A forewarning: This one will be a bit depressing, compared to most of my posts.
As many of my Livejournal.com-based users are aware, I lost the man I called my father on November 30, 2000. This man, to me, was more than just a man. Though he was religious, and did push it a little on me, he knew how to back off, though it went against his better judgement.
I thank him for that, because it gave me the strength to finally put my foot down, and refuse to go to the church where we used to go.
Why did I refuse that church? Simple. That church was naught more than a money-leeching pool of hypnotism. As long as they kept you under their charms, and kept getting money from you, they were happy. My father sensed this, somehow, as did I. Mother kept going, thinking he and I were losing our minds. He and I remembered the old church - same building, with an older pastor, whom I still have much respect and admiration for. Dad and I didn’t really care for (but didn’t dislike/hate) the (then-) current pastor.
I’ve been decidedly agnostic for a bit over a year now. Prior to that, I was (supposedly) atheist, but I thought about it. I doubt more than I disbelieve. I’m not against religion, but I’m not for it, as I doubt and question far too much.

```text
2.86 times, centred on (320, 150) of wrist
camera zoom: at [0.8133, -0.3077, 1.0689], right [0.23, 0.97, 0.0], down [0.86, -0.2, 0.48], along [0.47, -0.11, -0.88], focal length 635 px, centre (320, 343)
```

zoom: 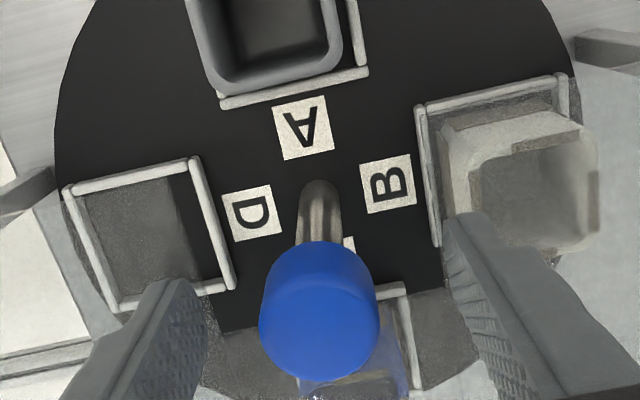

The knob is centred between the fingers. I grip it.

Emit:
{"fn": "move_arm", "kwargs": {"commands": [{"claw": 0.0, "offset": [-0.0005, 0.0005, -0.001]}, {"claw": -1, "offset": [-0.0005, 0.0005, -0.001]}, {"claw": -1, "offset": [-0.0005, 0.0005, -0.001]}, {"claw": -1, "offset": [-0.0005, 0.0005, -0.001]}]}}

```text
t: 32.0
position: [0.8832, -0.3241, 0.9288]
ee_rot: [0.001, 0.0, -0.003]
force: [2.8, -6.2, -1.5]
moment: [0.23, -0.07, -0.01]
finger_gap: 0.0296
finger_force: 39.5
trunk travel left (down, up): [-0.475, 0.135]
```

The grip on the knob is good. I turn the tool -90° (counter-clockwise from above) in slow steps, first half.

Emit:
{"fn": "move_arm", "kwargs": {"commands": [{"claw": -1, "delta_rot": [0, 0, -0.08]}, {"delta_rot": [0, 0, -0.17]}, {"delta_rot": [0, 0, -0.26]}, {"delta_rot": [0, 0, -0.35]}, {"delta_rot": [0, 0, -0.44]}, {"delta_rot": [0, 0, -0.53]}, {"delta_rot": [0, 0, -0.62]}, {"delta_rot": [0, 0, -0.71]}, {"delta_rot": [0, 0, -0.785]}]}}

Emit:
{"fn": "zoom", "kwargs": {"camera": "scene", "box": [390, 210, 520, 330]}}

I get along quite fine with people who are fully within a given religion.
All this rambling is headed somewhere. Do trust me on that.
Nn-keh. A few days ago (Saturday, to be specific), I was at work, and I had a guest come in. He looked as if he were Jamaican or Haitian. I was in Skedaddles (Food Avenue), with a couple of other coworkers, including my boss, when he came over. He asked us for an All-Beef Hotdog, which we had just put some on the grill. There was one ready, which my coworker picked up with tongs, wearing gloves, and he said “I don’t want that one. I want the one in front.” She kindly explained that the ones in front weren’t ready yet, as we had just put those on the grill. So he said, “I’ll wait, then.”
Fine with us, we thought. So she stayed behind the counter, checking temperatures on the hotdogs when he kept asking, and I went about my business of restocking items that we ran low on during the lunch rush. Average things that weren’t behind the counter, such as Nantucket Nectar, various brands of chips, bottled water…
As I come around the corner, holding my apron by the corners with several bags of chips (about 12 bags), he stopped me, and demanded I read the ‘Bible’. He placed one on the counter, and I rather politely said, “No, thank you, sir. I need to finish with my duties here.” and tried to turn and walk past him.
He rather bluntly proclaimed, “You will Go to Hell, then.” right in front of my guests. “You don’t know anything of the Bible.”
I quietly responded, “For the record, sir, MY father was a pastor.” Remember me mentioning the death of my father?
“Your father is a DEMON preacher.”
There is very little in this world that truly angers me to the point that I see red lines and spots in my vision, but insulting my father intentionally does press the button. I had to force myself to walk away, and finish what I was doing. When I got behind the counter, my boss asked me, “Did he just tell you to go to hell?” - She looked irritated. All I could do was nod. She disappeared for a couple of moments, and returned. She then proceeded to ask me questions. Not only to keep me occupied mentally, but to keep me from physically occupying my hands around his damn throat.
You see, when I truly get angry, I get this feeling akin to bloodlust. If you’ve ever tasted the metal tang of freshly let blood in your own mouth once you’ve been angered, you may know this feeling. Blood has an unmistakable taste, and I could taste it then. Once I got done with her questions, I told her I was just going to go break down boxes (we had just recieved a shipment that day).
She had called Assets Protection / Security on the man, but AP needed him to say something harsh, loud enough for them to hear. I think AP needs a hearing check - I was standing over a refrigeration unit, with one more on either side of me, and I could hear him lean in and plainly say, “You ain’t shit.”
I walked away again, before I could say anything glib.
That asshole had done the one thing I just can’t tolerate.
I love my father far too much, even after his death, to let it slide.
I had to walk away, though, if I wanted to save my job. I know I have a damn temper.
He was still there, 10 minutes later.
I went on a 15.
I came back, and he was heading out the door. Alden, my boss, had him escorted out.
Alden flat out told me that he didn’t take that mess happening to his team members, and if it happened again, call him first. Skip the AP step - he’d kick his ass out.
All this leads up into reminding me how much I missed him.
I didn’t get to visit his grave on the 30th of November, so I went there today, while mother was at the doctor. I left her there to go get my aunt from work, but had time left over that I needed to burn off. So, I stopped by, and cleaned some of the tree junk off his headstone, and told him I still loved him.
That man was the only father I ever had. I never knew my biological father. Though he was my adoptive father, and my grandfather, he was ‘Dad’ first, to me.
Maybe I’m hinting at the fact that some of you who have your real fathers, but hate them for some stupid reason, such as he won’t let you go out and screw your brains out should re-evaluate, and consider yourselves lucky.
Or something.
This has been your Daily Angst, with your anchor, Xial. Signing off for now. …and stuff.